=== Goal ===
Copy out all lines with the word "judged" in them.

## BEGIN

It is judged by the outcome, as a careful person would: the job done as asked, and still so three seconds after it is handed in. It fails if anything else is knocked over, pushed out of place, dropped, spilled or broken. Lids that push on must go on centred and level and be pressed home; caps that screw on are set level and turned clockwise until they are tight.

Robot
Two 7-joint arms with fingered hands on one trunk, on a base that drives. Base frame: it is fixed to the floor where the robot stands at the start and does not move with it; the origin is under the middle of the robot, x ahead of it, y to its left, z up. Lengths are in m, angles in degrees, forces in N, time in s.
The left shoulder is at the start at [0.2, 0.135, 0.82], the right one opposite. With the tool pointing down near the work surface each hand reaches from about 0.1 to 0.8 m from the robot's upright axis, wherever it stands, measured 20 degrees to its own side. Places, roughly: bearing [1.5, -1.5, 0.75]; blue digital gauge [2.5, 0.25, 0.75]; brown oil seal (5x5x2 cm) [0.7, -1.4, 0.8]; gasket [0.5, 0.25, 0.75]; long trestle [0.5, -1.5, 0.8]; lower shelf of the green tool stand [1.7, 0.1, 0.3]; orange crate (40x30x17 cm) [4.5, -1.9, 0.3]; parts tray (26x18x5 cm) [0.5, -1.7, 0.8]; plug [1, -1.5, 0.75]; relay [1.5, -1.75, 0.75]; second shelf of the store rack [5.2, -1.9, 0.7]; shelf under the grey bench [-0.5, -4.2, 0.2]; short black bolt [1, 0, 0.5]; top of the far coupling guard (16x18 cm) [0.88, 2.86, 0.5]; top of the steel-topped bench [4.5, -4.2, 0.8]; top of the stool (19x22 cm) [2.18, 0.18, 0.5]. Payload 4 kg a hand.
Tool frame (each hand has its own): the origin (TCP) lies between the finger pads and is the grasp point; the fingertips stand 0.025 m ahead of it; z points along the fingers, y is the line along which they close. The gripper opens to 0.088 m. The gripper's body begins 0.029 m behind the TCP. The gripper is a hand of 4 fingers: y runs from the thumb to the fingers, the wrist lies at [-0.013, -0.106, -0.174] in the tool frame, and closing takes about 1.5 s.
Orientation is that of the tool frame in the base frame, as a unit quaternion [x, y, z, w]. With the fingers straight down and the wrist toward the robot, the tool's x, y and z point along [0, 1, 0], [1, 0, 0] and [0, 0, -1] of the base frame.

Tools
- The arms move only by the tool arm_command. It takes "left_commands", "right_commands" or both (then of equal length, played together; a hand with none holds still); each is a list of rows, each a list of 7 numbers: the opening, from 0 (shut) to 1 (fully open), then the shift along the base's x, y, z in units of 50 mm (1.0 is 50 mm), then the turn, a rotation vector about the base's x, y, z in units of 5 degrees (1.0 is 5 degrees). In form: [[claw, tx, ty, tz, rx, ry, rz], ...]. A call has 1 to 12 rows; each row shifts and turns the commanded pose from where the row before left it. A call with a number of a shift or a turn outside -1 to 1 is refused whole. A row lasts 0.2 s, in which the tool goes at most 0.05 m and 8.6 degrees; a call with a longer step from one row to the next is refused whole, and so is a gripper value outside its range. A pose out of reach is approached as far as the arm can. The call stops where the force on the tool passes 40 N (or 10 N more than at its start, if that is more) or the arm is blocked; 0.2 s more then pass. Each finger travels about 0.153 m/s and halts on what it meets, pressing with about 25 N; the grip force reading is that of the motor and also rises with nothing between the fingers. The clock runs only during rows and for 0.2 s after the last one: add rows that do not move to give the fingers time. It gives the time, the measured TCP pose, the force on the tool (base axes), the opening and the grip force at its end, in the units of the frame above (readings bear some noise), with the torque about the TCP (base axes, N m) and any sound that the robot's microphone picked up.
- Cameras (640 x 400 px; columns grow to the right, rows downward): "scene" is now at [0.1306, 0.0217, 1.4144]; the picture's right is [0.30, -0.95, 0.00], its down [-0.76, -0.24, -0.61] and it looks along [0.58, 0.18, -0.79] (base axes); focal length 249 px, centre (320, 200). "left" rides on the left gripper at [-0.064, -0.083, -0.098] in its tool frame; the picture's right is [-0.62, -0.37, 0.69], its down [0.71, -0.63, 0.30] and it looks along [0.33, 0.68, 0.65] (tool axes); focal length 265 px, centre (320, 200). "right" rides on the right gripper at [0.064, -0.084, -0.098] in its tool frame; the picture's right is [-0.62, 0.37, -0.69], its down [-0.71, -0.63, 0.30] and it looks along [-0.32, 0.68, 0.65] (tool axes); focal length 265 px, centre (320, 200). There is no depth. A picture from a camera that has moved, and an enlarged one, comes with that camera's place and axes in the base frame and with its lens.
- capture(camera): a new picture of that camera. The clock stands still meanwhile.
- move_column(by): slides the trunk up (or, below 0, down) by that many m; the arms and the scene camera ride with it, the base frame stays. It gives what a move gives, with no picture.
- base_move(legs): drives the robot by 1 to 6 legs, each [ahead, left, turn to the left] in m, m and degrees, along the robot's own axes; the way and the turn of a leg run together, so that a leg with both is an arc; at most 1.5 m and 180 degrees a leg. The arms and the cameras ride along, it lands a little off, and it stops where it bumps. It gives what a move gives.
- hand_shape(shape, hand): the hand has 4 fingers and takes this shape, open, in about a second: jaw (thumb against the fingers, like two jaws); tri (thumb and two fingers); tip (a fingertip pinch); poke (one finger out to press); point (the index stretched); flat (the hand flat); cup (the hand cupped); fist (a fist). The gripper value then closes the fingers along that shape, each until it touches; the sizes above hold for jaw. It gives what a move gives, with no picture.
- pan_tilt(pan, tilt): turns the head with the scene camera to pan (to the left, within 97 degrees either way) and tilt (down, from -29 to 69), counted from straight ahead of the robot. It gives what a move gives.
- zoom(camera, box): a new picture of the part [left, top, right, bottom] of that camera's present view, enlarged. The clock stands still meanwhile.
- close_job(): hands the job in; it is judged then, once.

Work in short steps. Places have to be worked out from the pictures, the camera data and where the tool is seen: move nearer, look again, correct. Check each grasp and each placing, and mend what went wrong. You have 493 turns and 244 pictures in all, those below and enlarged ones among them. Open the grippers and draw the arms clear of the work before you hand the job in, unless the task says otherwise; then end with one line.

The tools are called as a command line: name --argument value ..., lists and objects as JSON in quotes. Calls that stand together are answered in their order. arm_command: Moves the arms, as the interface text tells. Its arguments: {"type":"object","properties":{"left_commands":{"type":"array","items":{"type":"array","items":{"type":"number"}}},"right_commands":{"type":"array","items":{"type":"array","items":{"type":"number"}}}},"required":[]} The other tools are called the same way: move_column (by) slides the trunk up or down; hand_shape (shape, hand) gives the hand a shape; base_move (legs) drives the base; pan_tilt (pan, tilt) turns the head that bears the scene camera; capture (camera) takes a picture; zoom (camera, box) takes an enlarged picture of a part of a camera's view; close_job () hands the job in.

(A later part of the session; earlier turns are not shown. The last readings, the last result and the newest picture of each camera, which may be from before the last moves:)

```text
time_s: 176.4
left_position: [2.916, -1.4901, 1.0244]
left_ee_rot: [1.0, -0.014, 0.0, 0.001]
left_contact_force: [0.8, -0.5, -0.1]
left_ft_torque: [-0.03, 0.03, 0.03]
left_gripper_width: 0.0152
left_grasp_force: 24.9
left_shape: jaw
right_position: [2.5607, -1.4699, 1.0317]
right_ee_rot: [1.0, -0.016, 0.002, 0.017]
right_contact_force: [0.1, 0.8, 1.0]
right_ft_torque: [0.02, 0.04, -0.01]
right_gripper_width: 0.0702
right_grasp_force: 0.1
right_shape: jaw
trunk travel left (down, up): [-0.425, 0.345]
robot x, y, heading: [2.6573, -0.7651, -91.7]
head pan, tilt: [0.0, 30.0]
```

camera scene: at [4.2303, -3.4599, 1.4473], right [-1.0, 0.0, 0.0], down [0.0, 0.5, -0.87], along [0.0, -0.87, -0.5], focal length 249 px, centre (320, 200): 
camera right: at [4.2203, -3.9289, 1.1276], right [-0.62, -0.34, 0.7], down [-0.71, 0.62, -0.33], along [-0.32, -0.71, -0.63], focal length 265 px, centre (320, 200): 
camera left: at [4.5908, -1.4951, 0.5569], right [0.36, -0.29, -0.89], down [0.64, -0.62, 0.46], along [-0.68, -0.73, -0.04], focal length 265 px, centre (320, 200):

## END

=== Expected answer ===
It is judged by the outcome, as a careful person would: the job done as asked, and still so three seconds after it is handed in. It fails if anything else is knocked over, pushed out of place, dropped, spilled or broken. Lids that push on must go on centred and level and be pressed home; caps that screw on are set level and turned clockwise until they are tight.
- close_job(): hands the job in; it is judged then, once.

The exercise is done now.